The minimum speed for an asteroid is achieved if it has more or less the same velocity around the Sun as the Earth. In this case the gravitational attraction of Earth will accelerate the object to the escape velocity of Earth, i.e. $$ v_\mathrm{min} = v_{\mathrm{esc,}\oplus} = \sqrt{\frac{2GM_\oplus}{R_\oplus}} \simeq 11\,\mathrm{km}\,\mathrm{s}^{-1}. $$ Here, $G$, $M_\oplus$, and $R_\oplus$ are the gravitational constant and the mass and radius of Earth, respectively.
The maximum speed is achieved at a "head-on" collision. Earth's speed around the Sun is $$ v_{\mathrm{orb,}\oplus} = \sqrt{\frac{GM_\odot}{d}} \simeq 30\,\mathrm{km}\,\mathrm{s}^{-1}, $$ where $M_\odot$ and $d$ are the mass of the Sun and the distance from Sun to Earth (1 AU).
If the asteroid travels on the same orbit, but in the opposite direction, the impact will then be at 60 km/s. However, if the asteroid comes from far away (e.g. the Oort Cloud), it will be accelerated by the Sun and achieve a velocity equal to the escape velocity from the Sun at the location of Earth.
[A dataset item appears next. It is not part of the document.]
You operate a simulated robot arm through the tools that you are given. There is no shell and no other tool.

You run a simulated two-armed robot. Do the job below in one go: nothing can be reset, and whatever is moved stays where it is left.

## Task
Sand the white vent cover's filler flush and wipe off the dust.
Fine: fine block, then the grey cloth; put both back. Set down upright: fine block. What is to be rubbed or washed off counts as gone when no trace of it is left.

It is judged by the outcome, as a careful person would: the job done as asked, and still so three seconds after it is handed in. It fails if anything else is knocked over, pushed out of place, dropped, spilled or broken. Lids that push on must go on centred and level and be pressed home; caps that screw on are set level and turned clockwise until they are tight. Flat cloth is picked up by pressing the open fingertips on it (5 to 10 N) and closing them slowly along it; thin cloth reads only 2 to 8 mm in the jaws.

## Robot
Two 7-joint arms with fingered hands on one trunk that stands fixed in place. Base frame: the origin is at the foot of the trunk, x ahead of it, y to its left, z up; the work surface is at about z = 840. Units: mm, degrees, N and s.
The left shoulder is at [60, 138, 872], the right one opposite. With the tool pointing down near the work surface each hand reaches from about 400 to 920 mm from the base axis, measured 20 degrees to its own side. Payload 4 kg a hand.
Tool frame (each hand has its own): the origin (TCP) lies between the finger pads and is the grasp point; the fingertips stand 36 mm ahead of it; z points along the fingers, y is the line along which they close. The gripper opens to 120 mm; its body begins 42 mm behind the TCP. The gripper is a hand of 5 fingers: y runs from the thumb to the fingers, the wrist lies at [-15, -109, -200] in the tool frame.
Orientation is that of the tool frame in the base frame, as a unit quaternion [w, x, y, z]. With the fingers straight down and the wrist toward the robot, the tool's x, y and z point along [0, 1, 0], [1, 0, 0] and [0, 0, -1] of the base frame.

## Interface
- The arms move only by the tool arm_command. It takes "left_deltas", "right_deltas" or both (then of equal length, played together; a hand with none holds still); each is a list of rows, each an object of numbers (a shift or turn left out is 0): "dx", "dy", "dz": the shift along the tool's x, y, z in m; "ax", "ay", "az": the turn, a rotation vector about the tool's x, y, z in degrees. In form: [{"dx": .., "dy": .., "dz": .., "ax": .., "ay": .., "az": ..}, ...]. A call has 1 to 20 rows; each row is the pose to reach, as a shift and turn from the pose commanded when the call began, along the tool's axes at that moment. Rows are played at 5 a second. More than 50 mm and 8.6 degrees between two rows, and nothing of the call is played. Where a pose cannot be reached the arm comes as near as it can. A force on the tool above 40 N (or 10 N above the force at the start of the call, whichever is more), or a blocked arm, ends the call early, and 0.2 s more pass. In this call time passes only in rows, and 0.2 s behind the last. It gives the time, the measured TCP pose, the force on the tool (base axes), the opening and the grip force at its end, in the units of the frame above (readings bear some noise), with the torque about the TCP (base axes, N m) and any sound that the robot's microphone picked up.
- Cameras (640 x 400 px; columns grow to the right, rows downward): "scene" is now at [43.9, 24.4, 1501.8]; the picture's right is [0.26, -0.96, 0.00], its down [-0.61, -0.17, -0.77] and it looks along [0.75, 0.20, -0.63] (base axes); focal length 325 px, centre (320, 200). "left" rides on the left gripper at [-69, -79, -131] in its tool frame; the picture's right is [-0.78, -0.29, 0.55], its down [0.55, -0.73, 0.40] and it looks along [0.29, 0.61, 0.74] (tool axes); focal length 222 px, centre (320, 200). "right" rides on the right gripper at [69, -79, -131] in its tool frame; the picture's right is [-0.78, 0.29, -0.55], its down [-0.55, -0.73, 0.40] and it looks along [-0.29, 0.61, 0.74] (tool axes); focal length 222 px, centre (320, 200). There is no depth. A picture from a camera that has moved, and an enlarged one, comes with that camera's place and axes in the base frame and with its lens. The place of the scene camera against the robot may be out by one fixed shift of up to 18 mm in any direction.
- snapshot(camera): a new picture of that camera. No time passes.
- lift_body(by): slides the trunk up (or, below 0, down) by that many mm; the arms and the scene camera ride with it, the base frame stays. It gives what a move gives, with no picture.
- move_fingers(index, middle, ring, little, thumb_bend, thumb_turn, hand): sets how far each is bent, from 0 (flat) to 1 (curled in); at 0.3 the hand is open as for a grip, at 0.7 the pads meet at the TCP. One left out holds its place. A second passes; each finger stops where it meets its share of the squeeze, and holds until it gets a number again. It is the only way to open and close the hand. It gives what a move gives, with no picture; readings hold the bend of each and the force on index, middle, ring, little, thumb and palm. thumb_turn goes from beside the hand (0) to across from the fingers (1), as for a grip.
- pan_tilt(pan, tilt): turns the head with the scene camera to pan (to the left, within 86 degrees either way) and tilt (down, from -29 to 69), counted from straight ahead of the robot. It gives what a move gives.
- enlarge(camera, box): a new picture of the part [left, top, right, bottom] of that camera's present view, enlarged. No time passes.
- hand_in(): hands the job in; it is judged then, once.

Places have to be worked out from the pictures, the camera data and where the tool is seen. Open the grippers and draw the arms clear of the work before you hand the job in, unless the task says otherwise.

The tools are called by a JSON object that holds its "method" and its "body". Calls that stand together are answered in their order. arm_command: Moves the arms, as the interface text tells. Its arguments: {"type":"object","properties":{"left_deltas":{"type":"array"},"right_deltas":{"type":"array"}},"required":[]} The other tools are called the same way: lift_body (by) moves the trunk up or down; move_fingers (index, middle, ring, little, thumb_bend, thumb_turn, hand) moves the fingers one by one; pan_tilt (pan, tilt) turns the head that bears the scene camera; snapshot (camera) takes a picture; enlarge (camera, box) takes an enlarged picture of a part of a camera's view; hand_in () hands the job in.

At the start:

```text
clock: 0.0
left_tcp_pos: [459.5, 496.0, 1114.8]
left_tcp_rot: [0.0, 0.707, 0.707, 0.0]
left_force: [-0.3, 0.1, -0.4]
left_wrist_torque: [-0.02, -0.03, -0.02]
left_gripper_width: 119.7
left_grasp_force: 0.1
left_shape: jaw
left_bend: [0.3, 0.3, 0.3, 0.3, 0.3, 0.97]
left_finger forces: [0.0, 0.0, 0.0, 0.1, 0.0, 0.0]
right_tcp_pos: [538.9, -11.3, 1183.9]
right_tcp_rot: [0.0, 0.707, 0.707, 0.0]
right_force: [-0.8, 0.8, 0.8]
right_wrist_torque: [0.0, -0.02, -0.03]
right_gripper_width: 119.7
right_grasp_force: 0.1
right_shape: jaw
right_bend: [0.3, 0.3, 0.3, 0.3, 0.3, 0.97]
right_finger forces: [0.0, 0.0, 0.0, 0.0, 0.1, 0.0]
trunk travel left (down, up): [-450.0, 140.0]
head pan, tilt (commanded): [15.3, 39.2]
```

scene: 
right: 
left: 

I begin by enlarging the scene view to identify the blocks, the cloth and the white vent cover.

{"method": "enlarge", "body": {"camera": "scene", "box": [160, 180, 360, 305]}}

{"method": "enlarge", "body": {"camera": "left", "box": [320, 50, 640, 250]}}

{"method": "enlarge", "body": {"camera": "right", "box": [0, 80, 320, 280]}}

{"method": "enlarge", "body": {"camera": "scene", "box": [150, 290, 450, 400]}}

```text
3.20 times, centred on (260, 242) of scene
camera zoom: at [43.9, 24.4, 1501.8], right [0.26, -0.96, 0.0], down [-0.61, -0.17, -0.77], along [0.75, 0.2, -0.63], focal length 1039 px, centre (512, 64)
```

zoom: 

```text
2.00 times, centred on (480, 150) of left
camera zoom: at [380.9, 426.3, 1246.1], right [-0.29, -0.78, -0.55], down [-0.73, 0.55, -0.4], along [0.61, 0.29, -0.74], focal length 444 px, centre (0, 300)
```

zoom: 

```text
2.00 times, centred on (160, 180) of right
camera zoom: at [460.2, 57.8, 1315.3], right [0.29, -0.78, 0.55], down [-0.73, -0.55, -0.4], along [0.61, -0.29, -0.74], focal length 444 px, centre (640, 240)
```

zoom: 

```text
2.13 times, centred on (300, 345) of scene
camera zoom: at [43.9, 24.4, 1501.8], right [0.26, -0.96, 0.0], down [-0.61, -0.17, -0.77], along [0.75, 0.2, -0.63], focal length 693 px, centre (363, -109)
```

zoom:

As is seen from the two equations above, the orbital speed and the escape velocity differ by a factor of $\sqrt{2}$. That is, an object falling from infinity toward the Sun, will have a speed equal to $30\,\mathrm{km}\,\mathrm{s}^{-1}\times\sqrt{2}=42\,\mathrm{km}\,\mathrm{s}^{-1}$ when it reaches Earth.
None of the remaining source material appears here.